### Given information
• • •
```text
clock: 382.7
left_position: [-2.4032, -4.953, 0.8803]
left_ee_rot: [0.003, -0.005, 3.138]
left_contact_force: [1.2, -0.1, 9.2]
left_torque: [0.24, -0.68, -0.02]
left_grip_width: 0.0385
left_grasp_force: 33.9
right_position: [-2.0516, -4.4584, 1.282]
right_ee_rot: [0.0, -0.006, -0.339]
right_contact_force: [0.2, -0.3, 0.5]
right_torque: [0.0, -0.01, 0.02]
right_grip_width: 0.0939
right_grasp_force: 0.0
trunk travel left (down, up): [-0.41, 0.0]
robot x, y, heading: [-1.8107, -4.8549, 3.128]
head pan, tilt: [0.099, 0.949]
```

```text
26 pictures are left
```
• • •
### Task to carry out
All of the data shown above must be copied exactly.

### Result
```text
clock: 382.7
left_position: [-2.4032, -4.953, 0.8803]
left_ee_rot: [0.003, -0.005, 3.138]
left_contact_force: [1.2, -0.1, 9.2]
left_torque: [0.24, -0.68, -0.02]
left_grip_width: 0.0385
left_grasp_force: 33.9
right_position: [-2.0516, -4.4584, 1.282]
right_ee_rot: [0.0, -0.006, -0.339]
right_contact_force: [0.2, -0.3, 0.5]
right_torque: [0.0, -0.01, 0.02]
right_grip_width: 0.0939
right_grasp_force: 0.0
trunk travel left (down, up): [-0.41, 0.0]
robot x, y, heading: [-1.8107, -4.8549, 3.128]
head pan, tilt: [0.099, 0.949]
```

```text
26 pictures are left
```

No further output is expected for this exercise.